第257回演奏会のご案内
今回のコンサートでは、指揮に飯守泰次郎氏を迎えドイツ・ロマン派の作品を演奏します。バイロイト音楽祭の助手を務めるなど長年ドイツを中心に欧州で活動しドイツ文化に造詣が深い飯守氏のタクトで、その魅力をお楽しみください。
ブラームス最後のシンフォニー
ブラームス(1833-1897)は、バッハ、ベートーヴェンと並びドイツ作曲家三大Bに数えられています。4つの交響曲のそれぞれに個性があります。第1番はベートーヴェンを意識し約20年かけ完成された荘厳で堂々としたもの。第2番はドイツの田園風景を思わせ明るく開放的。第3番は恋する気持ちが表れ甘美で哀愁的。そして最後に書かれた第4番は、それらすべての要素を併せ持つ最もブラームスらしい交響曲かもしれません。ブラームス自身も「自作で一番好きな曲」としていました。
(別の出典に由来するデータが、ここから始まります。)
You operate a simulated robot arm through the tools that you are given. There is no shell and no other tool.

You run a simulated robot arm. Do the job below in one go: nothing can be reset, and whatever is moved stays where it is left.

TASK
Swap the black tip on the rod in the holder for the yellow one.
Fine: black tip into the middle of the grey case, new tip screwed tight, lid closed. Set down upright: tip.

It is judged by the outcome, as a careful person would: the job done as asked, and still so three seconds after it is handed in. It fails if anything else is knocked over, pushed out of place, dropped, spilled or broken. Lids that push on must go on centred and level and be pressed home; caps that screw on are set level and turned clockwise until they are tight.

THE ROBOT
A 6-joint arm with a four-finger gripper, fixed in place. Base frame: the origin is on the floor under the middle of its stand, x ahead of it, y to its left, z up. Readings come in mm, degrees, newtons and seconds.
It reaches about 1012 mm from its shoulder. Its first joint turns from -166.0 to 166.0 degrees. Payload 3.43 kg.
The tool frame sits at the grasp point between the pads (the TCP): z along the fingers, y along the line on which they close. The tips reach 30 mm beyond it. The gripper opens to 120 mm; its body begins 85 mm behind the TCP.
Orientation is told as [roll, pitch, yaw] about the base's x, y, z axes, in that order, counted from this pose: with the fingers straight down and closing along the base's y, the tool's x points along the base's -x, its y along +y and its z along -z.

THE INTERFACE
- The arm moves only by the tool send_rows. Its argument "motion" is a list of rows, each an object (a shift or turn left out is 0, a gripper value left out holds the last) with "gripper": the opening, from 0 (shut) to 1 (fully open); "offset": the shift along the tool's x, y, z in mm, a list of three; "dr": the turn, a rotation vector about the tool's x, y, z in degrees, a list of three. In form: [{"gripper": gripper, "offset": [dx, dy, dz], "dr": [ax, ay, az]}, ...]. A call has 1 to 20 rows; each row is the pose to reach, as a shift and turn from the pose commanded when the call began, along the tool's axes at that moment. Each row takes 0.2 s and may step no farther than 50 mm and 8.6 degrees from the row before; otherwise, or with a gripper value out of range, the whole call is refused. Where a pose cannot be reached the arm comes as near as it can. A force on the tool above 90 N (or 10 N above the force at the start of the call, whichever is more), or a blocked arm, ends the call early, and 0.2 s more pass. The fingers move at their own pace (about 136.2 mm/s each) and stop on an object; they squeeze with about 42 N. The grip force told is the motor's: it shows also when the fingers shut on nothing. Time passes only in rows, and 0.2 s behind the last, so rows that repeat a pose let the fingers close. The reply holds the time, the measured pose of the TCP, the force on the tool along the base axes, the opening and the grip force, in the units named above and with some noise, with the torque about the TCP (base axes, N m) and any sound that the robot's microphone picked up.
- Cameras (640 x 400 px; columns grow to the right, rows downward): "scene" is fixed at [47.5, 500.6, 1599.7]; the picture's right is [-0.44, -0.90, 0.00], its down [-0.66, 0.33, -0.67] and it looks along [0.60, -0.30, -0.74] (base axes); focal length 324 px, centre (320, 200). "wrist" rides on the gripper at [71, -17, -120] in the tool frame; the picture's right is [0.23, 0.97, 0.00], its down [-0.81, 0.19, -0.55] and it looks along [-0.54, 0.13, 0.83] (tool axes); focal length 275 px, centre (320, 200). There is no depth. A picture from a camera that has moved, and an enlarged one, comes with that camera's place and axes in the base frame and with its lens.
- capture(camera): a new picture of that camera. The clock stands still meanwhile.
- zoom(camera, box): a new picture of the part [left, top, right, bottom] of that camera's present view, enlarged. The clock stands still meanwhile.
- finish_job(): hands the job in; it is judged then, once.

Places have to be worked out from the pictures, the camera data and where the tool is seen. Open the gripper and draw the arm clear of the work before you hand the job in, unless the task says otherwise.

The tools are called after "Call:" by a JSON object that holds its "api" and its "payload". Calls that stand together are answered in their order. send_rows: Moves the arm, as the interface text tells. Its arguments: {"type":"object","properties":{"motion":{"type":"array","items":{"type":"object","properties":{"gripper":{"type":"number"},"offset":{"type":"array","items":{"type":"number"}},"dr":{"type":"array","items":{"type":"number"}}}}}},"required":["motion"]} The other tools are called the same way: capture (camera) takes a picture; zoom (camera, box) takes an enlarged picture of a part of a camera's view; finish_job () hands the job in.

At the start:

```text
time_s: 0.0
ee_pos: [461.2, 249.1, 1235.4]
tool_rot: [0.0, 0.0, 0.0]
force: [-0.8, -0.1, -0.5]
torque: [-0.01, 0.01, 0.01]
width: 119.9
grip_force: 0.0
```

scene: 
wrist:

1885年にブラームス自身の指揮でマイニンゲン宮廷管弦楽団で初演されましたが、同団の補助指揮者をしていた若き日のリヒャルト・シュトラウスがトライアングルを担当しました。
リヒャルト・シュトラウス=ドイツ・ロマン派最後の巨匠
R.シュトラウス(1864-1949)は、25歳からの10年間で「交響詩」と呼ばれる標題のついた作品を集中して作曲しました。『死と変容』もその一つです。若い頃は病弱でたびたび死の危機に直面することがあり、その時の心境を音にしたものです。
変容Verklärungは、キリストが光り輝く姿になった時にも使われる言葉で、日本では成仏の方がピンとくるかもしれません。作曲から60年後、シュトラウスが死の間際に昏睡状態から目覚めて「死と変容と同じだった」と言ったということです。
ドイツ国民オペラの始まり=「魔弾の射手」
ウェーバー(1786-1826)が歌劇「魔弾の射手」を作曲したのは1821年、19世紀初頭のドイツではイタリアオペラが主流でした。モーツァルト「魔笛」やベートーヴェン「フィデリオ」といったドイツ語のオペラはありましたが、外国の話が題材で、ドイツ民話に基づいたこのオペラは大成功を収めました。
物語はボヘミアの森。結婚がかかった射撃大会で悪魔に魂を売って入手した魔弾を使うことに。7発中6発は必ず命中するが1発は悪魔の望む場所に当たるという魔弾。悪魔は最後の1発を婚約者に当たるようささやくが結果はいかに!